Don’t call it a voter-ID bill, says the Rev. William J. Barber II, the head of the state NAACP, one of the groups challenging the bill. He has labeled it a “monster voter suppression bill.” Beyond requiring specific forms of photo ID — a provision that won’t kick in until 2016 — the law eliminates same-day registration and shortens early voting by a week. It prevents out-of-precinct ballots from being counted for any office, even those that don’t depend on precinct, and expands the ability to challenge voters at the polls. It ends a preregistration program for 16- and 17- year-olds.

“The law targets nearly every aspect of the voting process,” said Penda D. Hair, co-director of the Advancement Project, which is supporting the state NAACP in the suit. It affects “who can vote, where they can vote,” Hair said in a recent call, “when they can vote and how they can vote.”

In a federal court in Winston-Salem, Judge Thomas Schroeder, a George W. Bush appointee, is expected to hear closing arguments Thursday on whether to delay implementation of several of those provisions until 2015 brings a full trial on the bill’s constitutionality. North Carolina’s own figures show that African Americans vote early far more than whites (70 percent versus 51 percent in 2012), use same-day registration more often and are more likely to vote out of precinct. But is that disproportionate impact on black and Latino voters a violation of the parts of the Voting Rights Act of 1965 that the Supreme Court did not throw out last year?

The state doesn’t think so, though groups from the League of Women Voters, the ACLU and the U.S. Justice Department, as well as 93-year-old Rosanell Eaton, who had to pass a literacy test to register during the Jim Crow era and testified this week, disagree.

College students, who would be unable to use student IDs, have challenged the law on constitutional grounds, as reported in the New York Times. Each decision to move or consolidate precincts, no longer requiring prior federal approval, is looked at with suspicion, particularly when it affects closing a college-based voting station or one in minority neighborhoods.

Are the midterm elections that important?

Most roads to a Republican majority in the U.S. Senate go through North Carolina.

In last week’s conference call with those challenging the Voter Information Verification Act, its official name, Democratic incumbent Kay Hagan was not mentioned. But the name of her Republican opponent, Thom Tillis, was raised in connection with his support of the law, as North Carolina state House speaker.

Though November is still far away, North Carolina residents have been treated to election ads, reminders from outside groups and Republicans that Hagan is in the same party as Barack Obama, the president who signed and promoted the Affordable Care Act. Many of Hagan’s ads show her saving businesses, helping veterans and looking senatorial. Tillis has walked back and explained words about women and minorities — interpreted in their most unfavorable light by opponents.
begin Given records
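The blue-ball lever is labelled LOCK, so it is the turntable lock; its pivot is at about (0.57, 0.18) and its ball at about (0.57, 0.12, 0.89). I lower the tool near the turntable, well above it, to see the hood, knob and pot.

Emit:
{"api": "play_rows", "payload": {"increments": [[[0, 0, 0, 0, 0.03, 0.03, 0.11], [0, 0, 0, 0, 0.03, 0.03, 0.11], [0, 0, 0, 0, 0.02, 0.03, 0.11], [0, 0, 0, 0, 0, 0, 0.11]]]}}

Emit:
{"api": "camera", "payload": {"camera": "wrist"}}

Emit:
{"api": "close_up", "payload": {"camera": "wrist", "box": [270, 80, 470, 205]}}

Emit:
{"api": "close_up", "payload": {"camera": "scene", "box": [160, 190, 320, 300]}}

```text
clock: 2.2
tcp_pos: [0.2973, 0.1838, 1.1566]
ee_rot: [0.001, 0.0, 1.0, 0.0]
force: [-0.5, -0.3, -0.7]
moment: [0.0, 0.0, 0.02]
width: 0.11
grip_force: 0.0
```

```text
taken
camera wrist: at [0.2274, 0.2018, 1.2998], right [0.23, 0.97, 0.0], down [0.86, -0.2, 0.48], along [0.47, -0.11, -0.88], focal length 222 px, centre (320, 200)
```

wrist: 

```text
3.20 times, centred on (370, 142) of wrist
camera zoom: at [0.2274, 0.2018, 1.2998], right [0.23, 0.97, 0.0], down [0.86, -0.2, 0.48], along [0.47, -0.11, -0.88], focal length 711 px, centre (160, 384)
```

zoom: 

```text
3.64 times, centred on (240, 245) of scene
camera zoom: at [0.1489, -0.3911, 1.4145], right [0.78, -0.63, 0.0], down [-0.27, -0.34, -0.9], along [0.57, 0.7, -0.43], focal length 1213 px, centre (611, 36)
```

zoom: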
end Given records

And if that’s not exciting enough, there’s the Libertarian candidate, known as Sean Haugh, pizza deliveryman, with his homespun, homemade ads; his candidacy is a wild card that may tip the balance if his message resonates with fed-up voters.

“Moral Monday” protests against conservative legislation, led by Barber, have crossed the state and picked up support from a host of disgruntled groups, from teachers who want a raise to same-sex couples who want legal recognition.

Environmentalists gained steam and support after up to 82,000 tons of wet coal ash spilled from one of Duke Energy’s retired coal-plant sites into North Carolina’s Dan River this year.

The state legislature is currently meeting in Raleigh in a short session. Senate Republicans have walked out before school superintendents testified about proposed cuts of teacher assistant jobs, and other legislators threatened to keep meeting until Christmas as arguments continued over an overdue budget, a notion that must be giving Tillis, caught between presiding and campaigning, headaches.

On the back burner, but not for long, is the fight between the Charlotte City Council and a state-backed Charlotte Airport Commission over control of the Charlotte airport. The commission has been meeting but has little power to do anything until the courts and lawmakers figure it out.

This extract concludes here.